Industry news

  • 26 Aug 2008 12:00 AM | Anonymous
    Instead of my usual diatribes and digs this week, I offer you more of an extended 'think piece'.

    One obvious trend of the past few years has been how societal changes have impacted on business expectations, while another has been how Web 2.0 technologies have transformed customer expectations, and how people interact with each other.

    The end result is that information – and therefore change – moves at Internet speed, while technology gives people unprecedented means to talk about things and to organise themselves into groups or information-sharing communities.

    Ultimately, these twin strands of change meet and challenge the enterprise, especially as the downturn deepens and news travels ever faster in our always-on, wireless world.

    What this means for the enterprise and for public sector organisations is that, yes, you can communicate faster and across multiple channels with your customers – if you are canny enough to recognise those channels, deploy them, and integrate them with other channels – but, equally, customers can talk about you and how you are getting it wrong.

    The fact they want to do so readily, swiftly, and in vast numbers is why Bebo, Facebook, Google, Yahoo, YouTube, MySpace, LinkedIn and the like are each worth billions dollars. And yet many companies beieve this has nothing to do with them.

    It was ten years ago that I interviewed several music industry CEOs about the threat to their business from the Internet: none saw it coming; all saw it as a marginal influence.

    I think I was the first journalist to recognise that the Internet was not a technology issue for them, but a problem of intellectual property on the one hand, and a means to share and interact directly with consumers on the other.

    The music industry is founded on intellectual property, not sales, and yet none of them had even considered the problem. Meanwhile, just outside their doors, a tidal wave of change and chatter was about to engulf them.

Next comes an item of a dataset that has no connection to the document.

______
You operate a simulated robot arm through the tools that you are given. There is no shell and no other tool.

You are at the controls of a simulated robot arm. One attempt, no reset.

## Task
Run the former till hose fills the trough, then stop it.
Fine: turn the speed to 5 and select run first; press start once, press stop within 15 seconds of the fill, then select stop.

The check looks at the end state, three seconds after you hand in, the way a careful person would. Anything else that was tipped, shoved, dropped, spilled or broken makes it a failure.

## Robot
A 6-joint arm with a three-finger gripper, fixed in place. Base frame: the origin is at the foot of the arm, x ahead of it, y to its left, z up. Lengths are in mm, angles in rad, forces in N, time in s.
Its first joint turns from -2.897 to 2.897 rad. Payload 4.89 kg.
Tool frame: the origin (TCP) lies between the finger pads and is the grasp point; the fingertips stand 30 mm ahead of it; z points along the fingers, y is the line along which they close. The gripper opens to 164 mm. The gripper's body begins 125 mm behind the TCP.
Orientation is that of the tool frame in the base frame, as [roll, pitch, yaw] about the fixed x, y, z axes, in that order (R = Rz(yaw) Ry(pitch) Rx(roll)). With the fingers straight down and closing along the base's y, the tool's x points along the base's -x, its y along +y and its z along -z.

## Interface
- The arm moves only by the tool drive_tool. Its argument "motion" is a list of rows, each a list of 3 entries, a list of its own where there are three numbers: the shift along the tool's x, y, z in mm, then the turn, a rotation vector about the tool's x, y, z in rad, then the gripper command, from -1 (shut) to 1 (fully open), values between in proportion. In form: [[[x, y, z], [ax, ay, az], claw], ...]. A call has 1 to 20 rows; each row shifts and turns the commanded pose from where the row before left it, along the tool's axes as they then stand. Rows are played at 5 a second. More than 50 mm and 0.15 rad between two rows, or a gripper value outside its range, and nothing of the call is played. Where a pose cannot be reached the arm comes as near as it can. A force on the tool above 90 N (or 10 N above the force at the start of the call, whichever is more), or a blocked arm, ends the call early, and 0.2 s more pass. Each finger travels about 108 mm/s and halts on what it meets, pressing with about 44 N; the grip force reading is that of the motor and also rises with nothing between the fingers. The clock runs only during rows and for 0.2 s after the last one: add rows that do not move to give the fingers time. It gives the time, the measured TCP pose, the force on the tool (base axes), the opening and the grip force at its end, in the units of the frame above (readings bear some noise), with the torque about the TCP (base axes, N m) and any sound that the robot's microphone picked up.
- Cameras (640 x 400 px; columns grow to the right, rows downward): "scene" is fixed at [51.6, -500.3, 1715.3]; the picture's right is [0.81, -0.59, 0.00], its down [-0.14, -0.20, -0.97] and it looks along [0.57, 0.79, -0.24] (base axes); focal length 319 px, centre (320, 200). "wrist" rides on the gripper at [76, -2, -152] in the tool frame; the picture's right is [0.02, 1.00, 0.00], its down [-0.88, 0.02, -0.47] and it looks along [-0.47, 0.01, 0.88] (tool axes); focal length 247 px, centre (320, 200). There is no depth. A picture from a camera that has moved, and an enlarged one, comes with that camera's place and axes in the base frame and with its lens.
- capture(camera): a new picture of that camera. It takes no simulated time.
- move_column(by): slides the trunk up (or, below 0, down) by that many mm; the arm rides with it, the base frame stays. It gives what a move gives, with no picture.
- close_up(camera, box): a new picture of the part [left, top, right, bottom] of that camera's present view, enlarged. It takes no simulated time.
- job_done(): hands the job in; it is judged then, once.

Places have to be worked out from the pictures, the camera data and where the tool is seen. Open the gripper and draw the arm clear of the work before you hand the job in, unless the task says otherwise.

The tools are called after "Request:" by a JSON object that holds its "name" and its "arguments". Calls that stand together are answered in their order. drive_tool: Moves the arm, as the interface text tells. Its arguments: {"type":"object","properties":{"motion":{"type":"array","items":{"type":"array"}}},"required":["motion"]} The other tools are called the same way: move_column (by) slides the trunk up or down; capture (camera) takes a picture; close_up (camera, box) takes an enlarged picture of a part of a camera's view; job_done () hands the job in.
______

    In a short space of time, all that apparently irrelevant chatter online can build into a seriously loud noise: witness how data and hardware losses across several government departments have swiftly discredited the Home Office (and its head), the Ministry of Defence, HM Revenue & Customs, the DVLA, and also those organisations' private sector outsourcing partners.

    The most recent of those has been PA Consulting, whose professional reputation has been sullied all too publicly by one person mislaying a USB datastick of criminals' details.

    Today, millions of people are discussing the failures of a company that, just a week ago, most had never heard of. Add to that another (often overlooked) factor: yesterday's news is no longer wrapping today's fish and chips. It's stored on a chip and a searchable archive. Bad news travels fast, but today it lasts forever.

    In effect, whoever last held that memory stick – smaller than a cigarette lighter – was holding a company's and a government's reputation (perhaps even a nation's security) in his or her hand, together with the means to ignite it.

    The bigger problem for government now is how that same chatter is building into a negative campaign against ID cards, for example. A few isolated incidents have come together to create a huge strategic problem for Whitehall.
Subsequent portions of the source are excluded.